TASK REQUIREMENTS:
Quote all of the data that follows exactly as written, skipping the images.

· · · · · · ·

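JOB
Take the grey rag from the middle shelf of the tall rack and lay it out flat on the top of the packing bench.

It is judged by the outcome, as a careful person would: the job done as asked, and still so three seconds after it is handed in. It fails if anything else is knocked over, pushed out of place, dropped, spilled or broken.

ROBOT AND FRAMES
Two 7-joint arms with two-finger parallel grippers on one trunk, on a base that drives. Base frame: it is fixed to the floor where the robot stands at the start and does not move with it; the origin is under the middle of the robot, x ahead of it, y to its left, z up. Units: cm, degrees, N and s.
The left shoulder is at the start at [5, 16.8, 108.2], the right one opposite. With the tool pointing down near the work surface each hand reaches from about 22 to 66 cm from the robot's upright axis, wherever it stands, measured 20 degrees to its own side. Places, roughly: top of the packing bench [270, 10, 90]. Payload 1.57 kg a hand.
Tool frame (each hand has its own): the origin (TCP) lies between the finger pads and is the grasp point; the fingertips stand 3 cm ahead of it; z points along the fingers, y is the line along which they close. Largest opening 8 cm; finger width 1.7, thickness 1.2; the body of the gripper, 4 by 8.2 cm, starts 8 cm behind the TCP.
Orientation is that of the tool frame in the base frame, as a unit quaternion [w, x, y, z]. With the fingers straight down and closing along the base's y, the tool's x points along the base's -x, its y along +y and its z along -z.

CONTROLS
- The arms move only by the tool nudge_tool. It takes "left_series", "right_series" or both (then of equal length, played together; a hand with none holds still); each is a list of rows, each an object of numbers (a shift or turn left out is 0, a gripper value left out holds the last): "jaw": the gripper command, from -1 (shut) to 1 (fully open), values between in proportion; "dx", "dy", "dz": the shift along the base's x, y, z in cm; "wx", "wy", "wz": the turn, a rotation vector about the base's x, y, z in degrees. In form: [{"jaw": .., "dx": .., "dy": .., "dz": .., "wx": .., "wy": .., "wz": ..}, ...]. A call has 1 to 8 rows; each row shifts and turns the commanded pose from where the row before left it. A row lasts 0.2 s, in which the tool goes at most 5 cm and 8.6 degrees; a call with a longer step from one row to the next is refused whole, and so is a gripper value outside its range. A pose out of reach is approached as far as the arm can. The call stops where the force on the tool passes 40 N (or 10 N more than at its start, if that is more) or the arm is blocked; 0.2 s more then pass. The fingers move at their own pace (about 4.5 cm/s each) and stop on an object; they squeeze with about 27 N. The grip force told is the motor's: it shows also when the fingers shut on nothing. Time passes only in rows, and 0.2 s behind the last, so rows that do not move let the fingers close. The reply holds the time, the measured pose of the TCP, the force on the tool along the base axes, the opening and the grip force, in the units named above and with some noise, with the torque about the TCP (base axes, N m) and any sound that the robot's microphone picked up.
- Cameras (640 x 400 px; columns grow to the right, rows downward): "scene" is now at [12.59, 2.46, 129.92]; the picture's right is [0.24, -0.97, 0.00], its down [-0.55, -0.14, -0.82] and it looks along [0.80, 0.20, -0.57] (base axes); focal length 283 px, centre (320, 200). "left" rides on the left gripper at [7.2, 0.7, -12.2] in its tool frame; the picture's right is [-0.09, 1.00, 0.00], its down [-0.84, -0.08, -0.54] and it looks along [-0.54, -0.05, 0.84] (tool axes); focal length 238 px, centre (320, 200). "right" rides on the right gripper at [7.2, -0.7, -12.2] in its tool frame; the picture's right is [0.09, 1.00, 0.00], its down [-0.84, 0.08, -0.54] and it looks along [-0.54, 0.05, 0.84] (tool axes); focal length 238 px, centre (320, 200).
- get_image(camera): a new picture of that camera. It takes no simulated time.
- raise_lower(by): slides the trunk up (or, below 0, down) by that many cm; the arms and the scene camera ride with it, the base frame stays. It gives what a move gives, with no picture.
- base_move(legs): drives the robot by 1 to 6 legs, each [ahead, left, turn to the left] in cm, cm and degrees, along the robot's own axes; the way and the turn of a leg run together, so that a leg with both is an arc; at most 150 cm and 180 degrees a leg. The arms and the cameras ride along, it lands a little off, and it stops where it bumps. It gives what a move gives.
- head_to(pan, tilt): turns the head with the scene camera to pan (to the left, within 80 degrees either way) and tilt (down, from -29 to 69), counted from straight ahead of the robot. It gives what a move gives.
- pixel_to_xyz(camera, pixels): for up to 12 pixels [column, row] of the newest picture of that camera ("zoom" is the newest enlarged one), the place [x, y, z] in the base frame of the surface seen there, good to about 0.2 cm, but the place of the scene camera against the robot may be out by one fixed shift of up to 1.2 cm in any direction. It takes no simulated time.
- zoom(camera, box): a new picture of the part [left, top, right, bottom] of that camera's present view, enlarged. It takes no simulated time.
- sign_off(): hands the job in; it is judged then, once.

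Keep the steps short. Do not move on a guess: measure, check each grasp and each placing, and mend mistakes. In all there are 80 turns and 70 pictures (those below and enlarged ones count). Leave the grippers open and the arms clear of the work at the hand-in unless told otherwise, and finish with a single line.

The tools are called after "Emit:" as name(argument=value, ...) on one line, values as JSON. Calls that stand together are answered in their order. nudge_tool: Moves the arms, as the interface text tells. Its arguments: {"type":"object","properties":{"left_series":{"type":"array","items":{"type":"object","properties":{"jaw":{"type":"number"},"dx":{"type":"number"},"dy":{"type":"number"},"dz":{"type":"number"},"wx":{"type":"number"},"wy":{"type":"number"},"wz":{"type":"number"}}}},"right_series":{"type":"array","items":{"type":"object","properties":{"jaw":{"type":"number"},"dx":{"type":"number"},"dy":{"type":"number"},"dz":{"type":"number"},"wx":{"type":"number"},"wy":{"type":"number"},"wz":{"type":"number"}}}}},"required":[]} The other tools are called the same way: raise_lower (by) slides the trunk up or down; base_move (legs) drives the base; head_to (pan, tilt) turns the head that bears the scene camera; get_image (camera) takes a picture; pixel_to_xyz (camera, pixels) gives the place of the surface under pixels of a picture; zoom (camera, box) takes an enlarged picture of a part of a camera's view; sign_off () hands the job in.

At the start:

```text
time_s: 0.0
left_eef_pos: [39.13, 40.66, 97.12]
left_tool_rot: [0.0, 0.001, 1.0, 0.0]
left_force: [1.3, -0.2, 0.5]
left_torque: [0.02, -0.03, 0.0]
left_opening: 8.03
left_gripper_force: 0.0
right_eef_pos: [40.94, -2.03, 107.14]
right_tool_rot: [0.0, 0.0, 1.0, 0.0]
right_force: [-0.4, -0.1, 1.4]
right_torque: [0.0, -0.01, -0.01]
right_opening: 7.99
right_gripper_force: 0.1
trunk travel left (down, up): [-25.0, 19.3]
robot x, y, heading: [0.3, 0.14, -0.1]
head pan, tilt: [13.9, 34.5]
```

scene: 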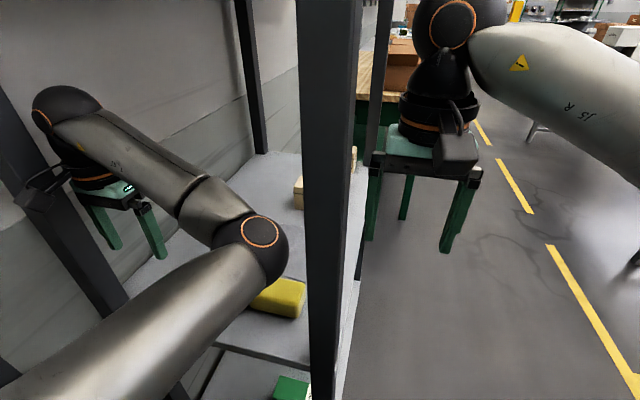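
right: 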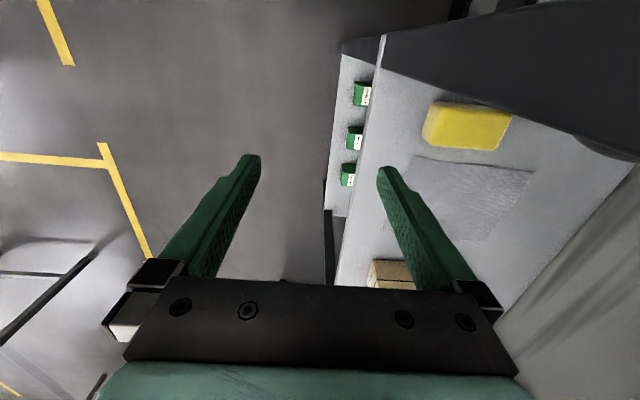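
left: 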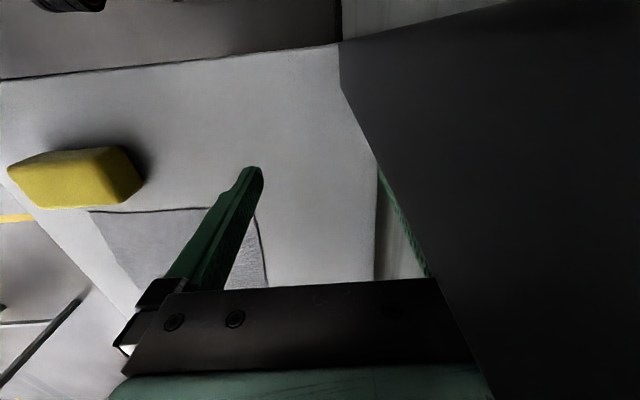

· · · · · · ·

RESULT BELOW:
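JOB
Take the grey rag from the middle shelf of the tall rack and lay it out flat on the top of the packing bench.

It is judged by the outcome, as a careful person would: the job done as asked, and still so three seconds after it is handed in. It fails if anything else is knocked over, pushed out of place, dropped, spilled or broken.

ROBOT AND FRAMES
Two 7-joint arms with two-finger parallel grippers on one trunk, on a base that drives. Base frame: it is fixed to the floor where the robot stands at the start and does not move with it; the origin is under the middle of the robot, x ahead of it, y to its left, z up. Units: cm, degrees, N and s.
The left shoulder is at the start at [5, 16.8, 108.2], the right one opposite. With the tool pointing down near the work surface each hand reaches from about 22 to 66 cm from the robot's upright axis, wherever it stands, measured 20 degrees to its own side. Places, roughly: top of the packing bench [270, 10, 90]. Payload 1.57 kg a hand.
Tool frame (each hand has its own): the origin (TCP) lies between the finger pads and is the grasp point; the fingertips stand 3 cm ahead of it; z points along the fingers, y is the line along which they close. Largest opening 8 cm; finger width 1.7, thickness 1.2; the body of the gripper, 4 by 8.2 cm, starts 8 cm behind the TCP.
Orientation is that of the tool frame in the base frame, as a unit quaternion [w, x, y, z]. With the fingers straight down and closing along the base's y, the tool's x points along the base's -x, its y along +y and its z along -z.

CONTROLS
- The arms move only by the tool nudge_tool. It takes "left_series", "right_series" or both (then of equal length, played together; a hand with none holds still); each is a list of rows, each an object of numbers (a shift or turn left out is 0, a gripper value left out holds the last): "jaw": the gripper command, from -1 (shut) to 1 (fully open), values between in proportion; "dx", "dy", "dz": the shift along the base's x, y, z in cm; "wx", "wy", "wz": the turn, a rotation vector about the base's x, y, z in degrees. In form: [{"jaw": .., "dx": .., "dy": .., "dz": .., "wx": .., "wy": .., "wz": ..}, ...]. A call has 1 to 8 rows; each row shifts and turns the commanded pose from where the row before left it. A row lasts 0.2 s, in which the tool goes at most 5 cm and 8.6 degrees; a call with a longer step from one row to the next is refused whole, and so is a gripper value outside its range. A pose out of reach is approached as far as the arm can. The call stops where the force on the tool passes 40 N (or 10 N more than at its start, if that is more) or the arm is blocked; 0.2 s more then pass. The fingers move at their own pace (about 4.5 cm/s each) and stop on an object; they squeeze with about 27 N. The grip force told is the motor's: it shows also when the fingers shut on nothing. Time passes only in rows, and 0.2 s behind the last, so rows that do not move let the fingers close. The reply holds the time, the measured pose of the TCP, the force on the tool along the base axes, the opening and the grip force, in the units named above and with some noise, with the torque about the TCP (base axes, N m) and any sound that the robot's microphone picked up.
- Cameras (640 x 400 px; columns grow to the right, rows downward): "scene" is now at [12.59, 2.46, 129.92]; the picture's right is [0.24, -0.97, 0.00], its down [-0.55, -0.14, -0.82] and it looks along [0.80, 0.20, -0.57] (base axes); focal length 283 px, centre (320, 200). "left" rides on the left gripper at [7.2, 0.7, -12.2] in its tool frame; the picture's right is [-0.09, 1.00, 0.00], its down [-0.84, -0.08, -0.54] and it looks along [-0.54, -0.05, 0.84] (tool axes); focal length 238 px, centre (320, 200). "right" rides on the right gripper at [7.2, -0.7, -12.2] in its tool frame; the picture's right is [0.09, 1.00, 0.00], its down [-0.84, 0.08, -0.54] and it looks along [-0.54, 0.05, 0.84] (tool axes); focal length 238 px, centre (320, 200).
- get_image(camera): a new picture of that camera. It takes no simulated time.
- raise_lower(by): slides the trunk up (or, below 0, down) by that many cm; the arms and the scene camera ride with it, the base frame stays. It gives what a move gives, with no picture.
- base_move(legs): drives the robot by 1 to 6 legs, each [ahead, left, turn to the left] in cm, cm and degrees, along the robot's own axes; the way and the turn of a leg run together, so that a leg with both is an arc; at most 150 cm and 180 degrees a leg. The arms and the cameras ride along, it lands a little off, and it stops where it bumps. It gives what a move gives.
- head_to(pan, tilt): turns the head with the scene camera to pan (to the left, within 80 degrees either way) and tilt (down, from -29 to 69), counted from straight ahead of the robot. It gives what a move gives.
- pixel_to_xyz(camera, pixels): for up to 12 pixels [column, row] of the newest picture of that camera ("zoom" is the newest enlarged one), the place [x, y, z] in the base frame of the surface seen there, good to about 0.2 cm, but the place of the scene camera against the robot may be out by one fixed shift of up to 1.2 cm in any direction. It takes no simulated time.
- zoom(camera, box): a new picture of the part [left, top, right, bottom] of that camera's present view, enlarged. It takes no simulated time.
- sign_off(): hands the job in; it is judged then, once.

Keep the steps short. Do not move on a guess: measure, check each grasp and each placing, and mend mistakes. In all there are 80 turns and 70 pictures (those below and enlarged ones count). Leave the grippers open and the arms clear of the work at the hand-in unless told otherwise, and finish with a single line.

The tools are called after "Emit:" as name(argument=value, ...) on one line, values as JSON. Calls that stand together are answered in their order. nudge_tool: Moves the arms, as the interface text tells. Its arguments: {"type":"object","properties":{"left_series":{"type":"array","items":{"type":"object","properties":{"jaw":{"type":"number"},"dx":{"type":"number"},"dy":{"type":"number"},"dz":{"type":"number"},"wx":{"type":"number"},"wy":{"type":"number"},"wz":{"type":"number"}}}},"right_series":{"type":"array","items":{"type":"object","properties":{"jaw":{"type":"number"},"dx":{"type":"number"},"dy":{"type":"number"},"dz":{"type":"number"},"wx":{"type":"number"},"wy":{"type":"number"},"wz":{"type":"number"}}}}},"required":[]} The other tools are called the same way: raise_lower (by) slides the trunk up or down; base_move (legs) drives the base; head_to (pan, tilt) turns the head that bears the scene camera; get_image (camera) takes a picture; pixel_to_xyz (camera, pixels) gives the place of the surface under pixels of a picture; zoom (camera, box) takes an enlarged picture of a part of a camera's view; sign_off () hands the job in.

At the start:

```text
time_s: 0.0
left_eef_pos: [39.13, 40.66, 97.12]
left_tool_rot: [0.0, 0.001, 1.0, 0.0]
left_force: [1.3, -0.2, 0.5]
left_torque: [0.02, -0.03, 0.0]
left_opening: 8.03
left_gripper_force: 0.0
right_eef_pos: [40.94, -2.03, 107.14]
right_tool_rot: [0.0, 0.0, 1.0, 0.0]
right_force: [-0.4, -0.1, 1.4]
right_torque: [0.0, -0.01, -0.01]
right_opening: 7.99
right_gripper_force: 0.1
trunk travel left (down, up): [-25.0, 19.3]
robot x, y, heading: [0.3, 0.14, -0.1]
head pan, tilt: [13.9, 34.5]
```

scene: 
right: 
left: 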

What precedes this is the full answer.